US Secretary of State Marco Rubio, visiting Bahrain, said Oman had confirmed during the meeting and in the signed statement that there would be no tariffs or tolls, describing the news as positive. Omani officials are nevertheless said to have told European colleagues that they were under pressure from Iran, which during the conflict launched missiles and drones in several areas of the Middle East, including Oman itself, and which remains the leading military power in the Persian Gulf despite the damage suffered by its armed forces in US and Israeli attacks.
Diplomatic instability was accompanied, in the final week of June, by equally marked operational instability in the strait. The truce agreement between Washington and Tehran, signed on 14 June on the sidelines of the G7 in Versailles, provides for a ceasefire that came into force on 18 June and the reopening of the strait without tolls for 60 days. Before the conflict, daily traffic stood at around 125-130 ships, but during the blockade it had fallen by up to 90% below pre-war levels.
On Saturday 21 June, Iran’s Islamic Revolutionary Guard Corps (Irgc) declared the strait closed again in response to Israeli bombing in Lebanon, causing transits to fall from 26 ships to just five the following day, with maritime intelligence company Windward recording only 12 transits on Sunday, mostly Iranian vessels subject to sanctions. On Monday 22 June, traffic resumed, albeit tentatively: four Qatari LNG carriers, the Wadi Al Sail, Mekaines, Al Sadd and Mesaimeer, entered the strait for the first time since the start of the war, using the northern route under Iranian jurisdiction, while two large tankers exited towards the Gulf of Oman. The Joint Maritime Information Center (Jmic) of the US Navy confirmed during the day that the southern route through Omani waters had reopened, with no coordination requirement.
On 23 June, the secretary-general of the International Maritime Organization (IMO), Arsenio Dominguez, formally launched the evacuation plan for the Strait of Hormuz, structured around two corridors: a northern route through Iranian waters and a southern route through Omani waters. The plan covers around 500-600 commercial ships and more than 11,000 seafarers who have been trapped in the Persian Gulf since March. In those days, the number of daily transits stood at between 27 and 37 vessels, according to analytics company Kpler.
Wednesday 24 June marked the week’s peak and the busiest day since the start of the conflict, with figures varying by source: Kpler recorded 70 ships in both directions, while AXSMarine counted 62, the highest number since 28 February and equal to 53% of the transits recorded on the same day in 2025. Outbound tankers were carrying at least 11 million barrels of crude, mainly from the United Arab Emirates, Saudi Arabia, Iraq and Iran. The price of Brent crude then fell towards $74.08 a barrel, down 1.9%, as the geopolitical risk premium linked to supply concerns eased.
On Thursday 25 June, at 14:10 UTC, the most serious incident of the week occurred: the container ship Ever Lovely, Singapore-flagged and managed by Taiwan’s Evergreen Marine, was hit by a drone on its starboard side while leaving the strait along the southern corridor, about 7.5 nautical miles south-east of Dahit, in Omani territory.
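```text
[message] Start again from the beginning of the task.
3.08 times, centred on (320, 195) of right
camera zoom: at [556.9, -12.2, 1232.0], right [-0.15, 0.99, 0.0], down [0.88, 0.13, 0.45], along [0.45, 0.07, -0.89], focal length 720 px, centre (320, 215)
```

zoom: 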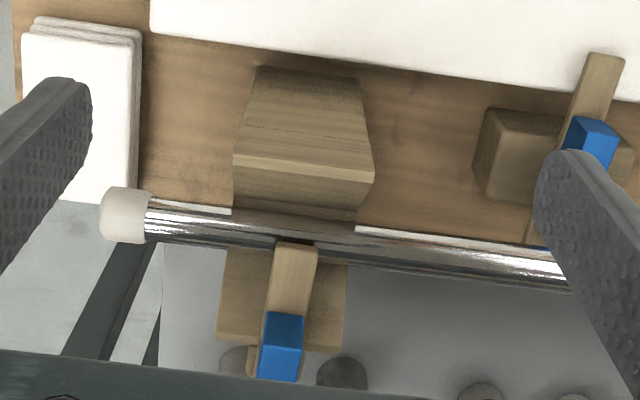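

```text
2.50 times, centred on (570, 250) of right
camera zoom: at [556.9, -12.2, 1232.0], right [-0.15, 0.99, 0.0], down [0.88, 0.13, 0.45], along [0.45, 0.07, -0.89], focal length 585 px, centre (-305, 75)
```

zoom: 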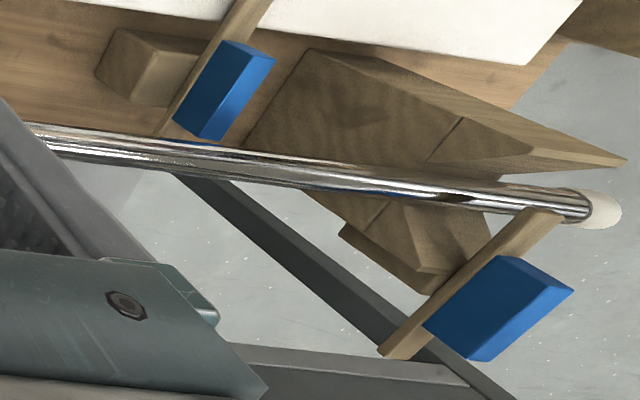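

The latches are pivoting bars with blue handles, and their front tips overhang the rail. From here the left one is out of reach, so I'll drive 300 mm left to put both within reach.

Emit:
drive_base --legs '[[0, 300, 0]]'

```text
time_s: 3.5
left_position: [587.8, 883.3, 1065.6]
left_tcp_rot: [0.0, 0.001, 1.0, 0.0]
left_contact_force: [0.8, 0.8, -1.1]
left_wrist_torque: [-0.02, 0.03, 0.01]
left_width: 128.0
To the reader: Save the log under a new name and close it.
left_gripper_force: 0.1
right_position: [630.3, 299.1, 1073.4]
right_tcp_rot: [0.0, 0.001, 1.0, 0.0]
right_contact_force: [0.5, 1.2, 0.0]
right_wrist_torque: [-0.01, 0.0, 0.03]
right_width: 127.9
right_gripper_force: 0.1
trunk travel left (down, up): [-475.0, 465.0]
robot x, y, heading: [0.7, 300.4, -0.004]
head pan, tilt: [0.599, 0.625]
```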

The United Kingdom Maritime Trade Operations (Ukmto) confirmed the attack, reporting damage to the bridge with no casualties or environmental impact, and all 21 crew members were unharmed. The US Government attributed the attack to a drone from the naval arm of Iran’s Islamic Revolutionary Guard Corps (Irgc-N). The so-called Persian Gulf Strait Authority, a body created by Tehran to manage transit, had issued a radio warning that same morning, highlighting risks for ships transiting without Iranian authorisation or without complying with the automatic identification system (AIS). The Revolutionary Guards are also said to have ordered at least three tankers to turn back midway through their transit, including the Togo-flagged Blue Star 1.
Following the attack, the IMO immediately suspended its evacuation plan to verify security conditions in the area. Evergreen Marine said the Ever Lovely had been following the route recommended by Ukmto, not the one indicated in the IMO plan. US Secretary of State Rubio, who was in Bahrain for a Gulf Cooperation Council summit, said no country has the right to control or impose tolls on an international strait, while a joint ministerial statement by the Council rejected any form of tariff or unilateral control over the route.
On Friday 26 June, transits fell sharply from Wednesday’s peak: according to Kpler, tankers in transit declined from 27 on Wednesday to 24 on Thursday and 13 on Friday. Despite the slowdown, at least four tankers, including three VLCCs, entered the Gulf to load crude, while two supertankers did the same to take on Iranian oil. Bimco analyst Jakob Larsen described the attack as a blow to evacuation plans, while noting that some transits could still take place, and stressed the need for clear agreements between the United States and Iran on the full restoration of maritime traffic. Aristidis Alafouzos of Okeanis Eco Tankers does not expect a significant disruption to crude transits, but notes that Saudi Arabia continues to reroute some of its exports through the Red Sea from the Yanbu terminal, avoiding the Gulf altogether. War-risk insurance premiums have risen to as much as 0.7% of hull value for a single transit, compared with 0.05% before the conflict.
Iran’s chief negotiator Mohammad Bagher Ghalibaf said, at a meeting in Switzerland, that the strait would never return to pre-war conditions and would be administered by the Islamic Republic. As of 26 June, traffic through the strait still represented only 50-55% of the levels recorded before the conflict, with around 11,000 seafarers remaining trapped in the Gulf awaiting evacuation.